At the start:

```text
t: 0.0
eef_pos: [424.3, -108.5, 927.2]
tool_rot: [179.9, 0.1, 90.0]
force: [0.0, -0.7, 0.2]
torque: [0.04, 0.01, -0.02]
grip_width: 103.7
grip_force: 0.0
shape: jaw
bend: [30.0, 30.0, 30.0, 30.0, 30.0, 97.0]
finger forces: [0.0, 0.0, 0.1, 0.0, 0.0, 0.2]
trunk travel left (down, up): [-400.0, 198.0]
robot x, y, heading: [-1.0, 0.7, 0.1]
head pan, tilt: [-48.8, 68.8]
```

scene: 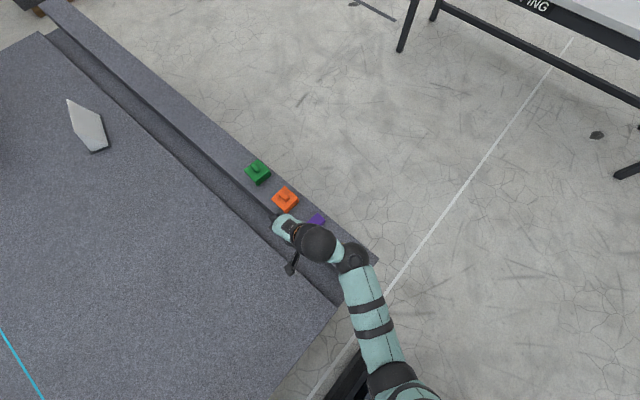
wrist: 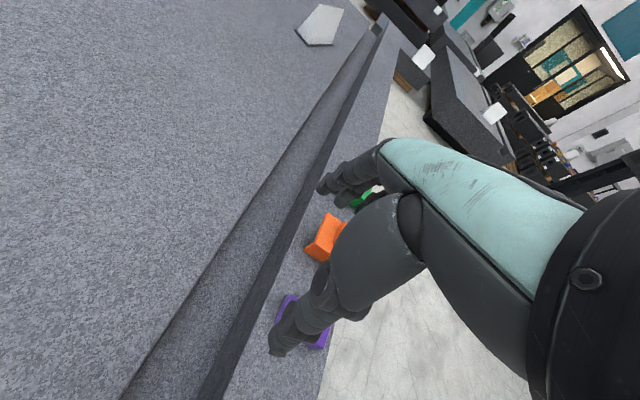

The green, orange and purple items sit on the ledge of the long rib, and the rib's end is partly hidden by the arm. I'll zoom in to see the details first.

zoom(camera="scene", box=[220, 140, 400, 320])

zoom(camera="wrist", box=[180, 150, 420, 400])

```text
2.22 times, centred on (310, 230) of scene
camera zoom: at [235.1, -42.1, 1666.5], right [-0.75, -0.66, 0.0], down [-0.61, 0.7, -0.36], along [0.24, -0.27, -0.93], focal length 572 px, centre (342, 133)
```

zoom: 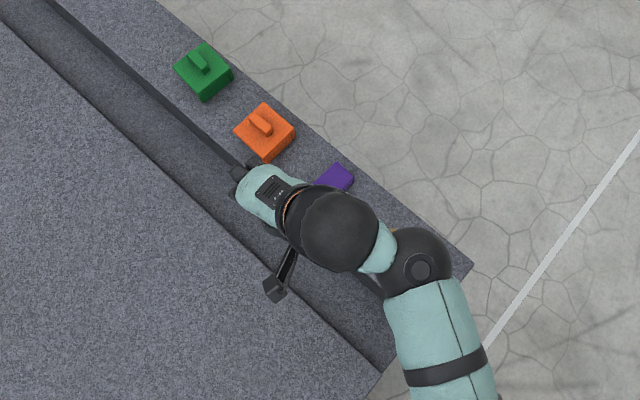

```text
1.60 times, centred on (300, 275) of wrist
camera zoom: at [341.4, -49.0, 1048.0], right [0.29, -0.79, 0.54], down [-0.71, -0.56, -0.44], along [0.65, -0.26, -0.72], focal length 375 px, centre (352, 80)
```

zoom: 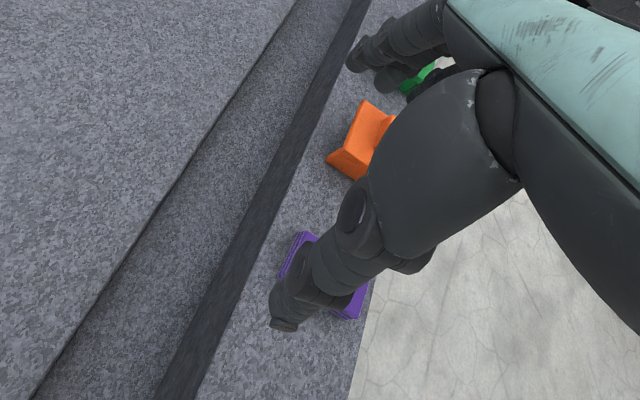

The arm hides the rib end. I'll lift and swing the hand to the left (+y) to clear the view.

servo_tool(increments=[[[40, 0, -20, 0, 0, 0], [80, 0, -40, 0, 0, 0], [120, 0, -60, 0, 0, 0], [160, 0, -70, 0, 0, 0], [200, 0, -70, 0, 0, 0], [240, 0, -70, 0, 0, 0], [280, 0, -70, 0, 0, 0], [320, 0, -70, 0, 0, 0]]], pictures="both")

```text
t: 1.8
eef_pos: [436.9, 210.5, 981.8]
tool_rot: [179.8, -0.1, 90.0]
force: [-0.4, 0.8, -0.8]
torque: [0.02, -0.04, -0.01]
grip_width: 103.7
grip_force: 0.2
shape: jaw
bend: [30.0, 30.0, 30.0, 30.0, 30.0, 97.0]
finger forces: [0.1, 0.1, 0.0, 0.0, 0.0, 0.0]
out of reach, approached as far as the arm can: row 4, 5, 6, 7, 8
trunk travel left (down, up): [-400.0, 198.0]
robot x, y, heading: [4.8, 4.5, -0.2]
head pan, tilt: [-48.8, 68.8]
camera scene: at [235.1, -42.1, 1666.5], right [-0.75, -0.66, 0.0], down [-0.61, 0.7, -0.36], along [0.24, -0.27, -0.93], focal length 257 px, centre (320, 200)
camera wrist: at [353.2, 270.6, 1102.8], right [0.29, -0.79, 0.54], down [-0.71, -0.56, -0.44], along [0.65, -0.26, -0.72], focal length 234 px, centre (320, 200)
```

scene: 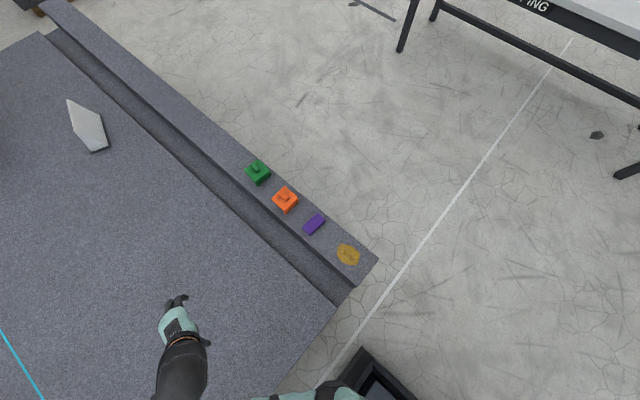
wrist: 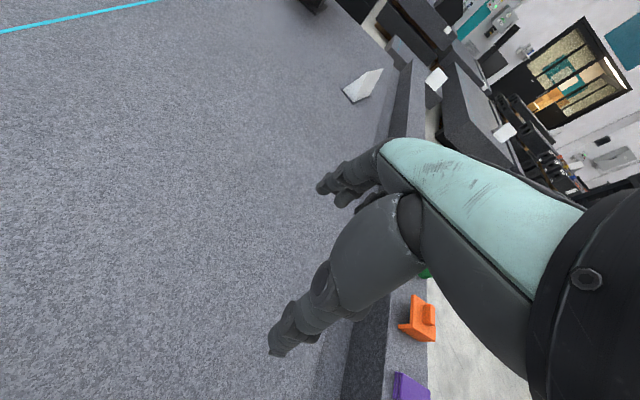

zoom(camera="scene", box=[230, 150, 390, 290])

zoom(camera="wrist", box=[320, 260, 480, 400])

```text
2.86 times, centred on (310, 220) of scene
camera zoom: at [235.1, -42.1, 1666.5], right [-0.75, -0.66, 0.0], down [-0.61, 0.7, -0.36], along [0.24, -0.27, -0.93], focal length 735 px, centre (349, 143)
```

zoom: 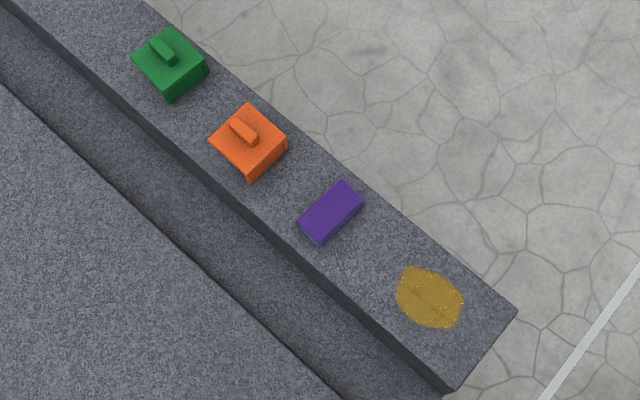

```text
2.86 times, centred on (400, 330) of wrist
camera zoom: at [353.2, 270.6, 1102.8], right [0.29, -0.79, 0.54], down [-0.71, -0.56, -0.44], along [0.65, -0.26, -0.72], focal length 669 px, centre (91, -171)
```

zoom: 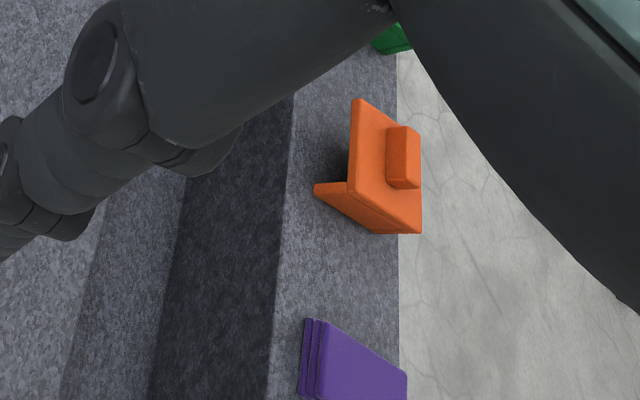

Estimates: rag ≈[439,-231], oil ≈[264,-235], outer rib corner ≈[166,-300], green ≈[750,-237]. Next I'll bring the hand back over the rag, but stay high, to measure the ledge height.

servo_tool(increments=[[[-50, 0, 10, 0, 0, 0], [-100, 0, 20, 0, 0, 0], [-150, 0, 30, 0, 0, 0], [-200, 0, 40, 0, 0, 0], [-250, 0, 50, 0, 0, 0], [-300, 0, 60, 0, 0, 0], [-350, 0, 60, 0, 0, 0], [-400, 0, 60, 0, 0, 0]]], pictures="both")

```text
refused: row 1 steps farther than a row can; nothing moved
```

### Task goal
Without the pictures, retype the whole of the material above exactly. Return a JSON list in which every string is one line; blank lines are skipped.

### Expected answer
[
  "At the start:",
  "```text",
  "t: 0.0",
  "eef_pos: [424.3, -108.5, 927.2]",
  "tool_rot: [179.9, 0.1, 90.0]",
  "force: [0.0, -0.7, 0.2]",
  "torque: [0.04, 0.01, -0.02]",
  "grip_width: 103.7",
  "grip_force: 0.0",
  "shape: jaw",
  "bend: [30.0, 30.0, 30.0, 30.0, 30.0, 97.0]",
  "finger forces: [0.0, 0.0, 0.1, 0.0, 0.0, 0.2]",
  "trunk travel left (down, up): [-400.0, 198.0]",
  "robot x, y, heading: [-1.0, 0.7, 0.1]",
  "head pan, tilt: [-48.8, 68.8]",
  "```",
  "scene: ",
  "wrist: ",
  "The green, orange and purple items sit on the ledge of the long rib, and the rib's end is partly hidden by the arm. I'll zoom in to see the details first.",
  "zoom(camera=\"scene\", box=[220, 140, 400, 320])",
  "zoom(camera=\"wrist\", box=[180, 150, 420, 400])",
  "```text",
  "2.22 times, centred on (310, 230) of scene",
  "camera zoom: at [235.1, -42.1, 1666.5], right [-0.75, -0.66, 0.0], down [-0.61, 0.7, -0.36], along [0.24, -0.27, -0.93], focal length 572 px, centre (342, 133)",
  "```",
  "zoom: ",
  "```text",
  "1.60 times, centred on (300, 275) of wrist",
  "camera zoom: at [341.4, -49.0, 1048.0], right [0.29, -0.79, 0.54], down [-0.71, -0.56, -0.44], along [0.65, -0.26, -0.72], focal length 375 px, centre (352, 80)",
  "```",
  "zoom: ",
  "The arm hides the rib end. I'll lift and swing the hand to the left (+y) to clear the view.",
  "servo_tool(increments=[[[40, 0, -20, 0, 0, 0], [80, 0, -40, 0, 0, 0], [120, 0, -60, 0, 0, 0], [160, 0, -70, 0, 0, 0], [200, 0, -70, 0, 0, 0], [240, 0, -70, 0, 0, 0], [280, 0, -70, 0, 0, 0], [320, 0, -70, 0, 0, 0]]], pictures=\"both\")",
  "```text",
  "t: 1.8",
  "eef_pos: [436.9, 210.5, 981.8]",
  "tool_rot: [179.8, -0.1, 90.0]",
  "force: [-0.4, 0.8, -0.8]",
  "torque: [0.02, -0.04, -0.01]",
  "grip_width: 103.7",
  "grip_force: 0.2",
  "shape: jaw",
  "bend: [30.0, 30.0, 30.0, 30.0, 30.0, 97.0]",
  "finger forces: [0.1, 0.1, 0.0, 0.0, 0.0, 0.0]",
  "out of reach, approached as far as the arm can: row 4, 5, 6, 7, 8",
  "trunk travel left (down, up): [-400.0, 198.0]",
  "robot x, y, heading: [4.8, 4.5, -0.2]",
  "head pan, tilt: [-48.8, 68.8]",
  "camera scene: at [235.1, -42.1, 1666.5], right [-0.75, -0.66, 0.0], down [-0.61, 0.7, -0.36], along [0.24, -0.27, -0.93], focal length 257 px, centre (320, 200)",
  "camera wrist: at [353.2, 270.6, 1102.8], right [0.29, -0.79, 0.54], down [-0.71, -0.56, -0.44], along [0.65, -0.26, -0.72], focal length 234 px, centre (320, 200)",
  "```",
  "scene: ",
  "wrist: ",
  "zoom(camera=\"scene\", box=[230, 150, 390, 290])",
  "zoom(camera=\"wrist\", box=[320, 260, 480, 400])",
  "```text",
  "2.86 times, centred on (310, 220) of scene",
  "camera zoom: at [235.1, -42.1, 1666.5], right [-0.75, -0.66, 0.0], down [-0.61, 0.7, -0.36], along [0.24, -0.27, -0.93], focal length 735 px, centre (349, 143)",
  "```",
  "zoom: ",
  "```text",
  "2.86 times, centred on (400, 330) of wrist",
  "camera zoom: at [353.2, 270.6, 1102.8], right [0.29, -0.79, 0.54], down [-0.71, -0.56, -0.44], along [0.65, -0.26, -0.72], focal length 669 px, centre (91, -171)",
  "```",
  "zoom: ",
  "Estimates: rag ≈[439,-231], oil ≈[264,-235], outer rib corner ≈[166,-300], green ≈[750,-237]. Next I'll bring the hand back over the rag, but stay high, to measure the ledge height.",
  "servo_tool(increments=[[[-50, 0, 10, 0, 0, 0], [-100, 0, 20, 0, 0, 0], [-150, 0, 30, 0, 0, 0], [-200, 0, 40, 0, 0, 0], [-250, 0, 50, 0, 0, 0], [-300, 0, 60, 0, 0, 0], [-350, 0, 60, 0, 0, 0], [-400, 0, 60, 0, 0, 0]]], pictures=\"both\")",
  "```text",
  "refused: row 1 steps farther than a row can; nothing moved",
  "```"
]